═════ Page ═════

Felipe Salustino
Repórter
O Rio Grande do Norte, que já foi o principal
produtor de camarão do País e hoje ocupa a segunda posição, busca alavancar o
setor por meio de duas iniciativas ainda em fase de formulação, mas já bem
vistas por quem atua na área. Uma é o Programa de Interiorização da
Carcinicultura, aprovado na semana passada pela Comissão de Finanças e
Fiscalização (CFF) da Assembleia Legislativa (ALRN) para estimular a
formalização da atividade em regiões afastadas da costa. A outra é o Plano de
Desenvolvimento da Carcinicultura do RN, que começará a ser criado pela
Associação Brasileira de Criadores de Camarão (ABCC) em novembro.

═════ Data provided ═════

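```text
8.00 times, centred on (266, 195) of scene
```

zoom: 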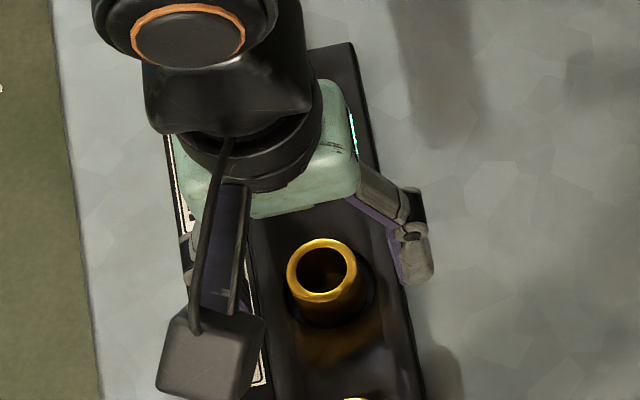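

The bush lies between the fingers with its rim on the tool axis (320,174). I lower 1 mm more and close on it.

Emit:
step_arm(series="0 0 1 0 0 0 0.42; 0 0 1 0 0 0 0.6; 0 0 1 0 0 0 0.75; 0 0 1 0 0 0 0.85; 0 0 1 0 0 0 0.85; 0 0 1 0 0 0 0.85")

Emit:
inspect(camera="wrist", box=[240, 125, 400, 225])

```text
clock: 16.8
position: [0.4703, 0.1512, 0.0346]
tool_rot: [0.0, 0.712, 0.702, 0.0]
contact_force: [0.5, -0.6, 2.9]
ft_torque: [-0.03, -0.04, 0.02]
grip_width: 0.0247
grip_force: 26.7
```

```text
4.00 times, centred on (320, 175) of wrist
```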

═════

Your answer continues the page from its final sentence.

■ Task result ■
O plano conta com recursos da ordem de R$ 200 mil
oriundos de uma emenda parlamentar destinada pelo deputado federal Benes
Leocádio (União Brasil). Itamar Rocha, presidente da ABCC explica que o Plano
de Desenvolvimento da Carcinicultura do Ceará, já finalizado, servirá de base
para o do Rio Grande do Norte. “Nós já sabemos onde está o potencial do RN,
agora, precisamos colocar isso no papel para atrair investidores. Queremos
mostrar que o Rio Grande do Norte tem condições excepcionais para crescer,
diante da nossa excelente capacidade hídrica e baixa salinidade”, explica
Rocha.
Na semana passada, o Plano de Desenvolvimento da
carcinicultura potiguar foi oficializado com a publicação no Diário Oficial da
União, através do Ministério da Pesca e Aquicultura (MPA) e da Secretaria
Nacional de Aquicultura. À reportagem, o MPA informou que o objetivo é fazer um
diagnóstico completo da cadeia produtiva do camarão marinho e criar estratégias
que tornem a produção mais sustentável e competitiva. A ideia é fornecer informações
para que o governo, universidades e empresas possam criar projetos e atrair
investimentos que impulsionam o setor.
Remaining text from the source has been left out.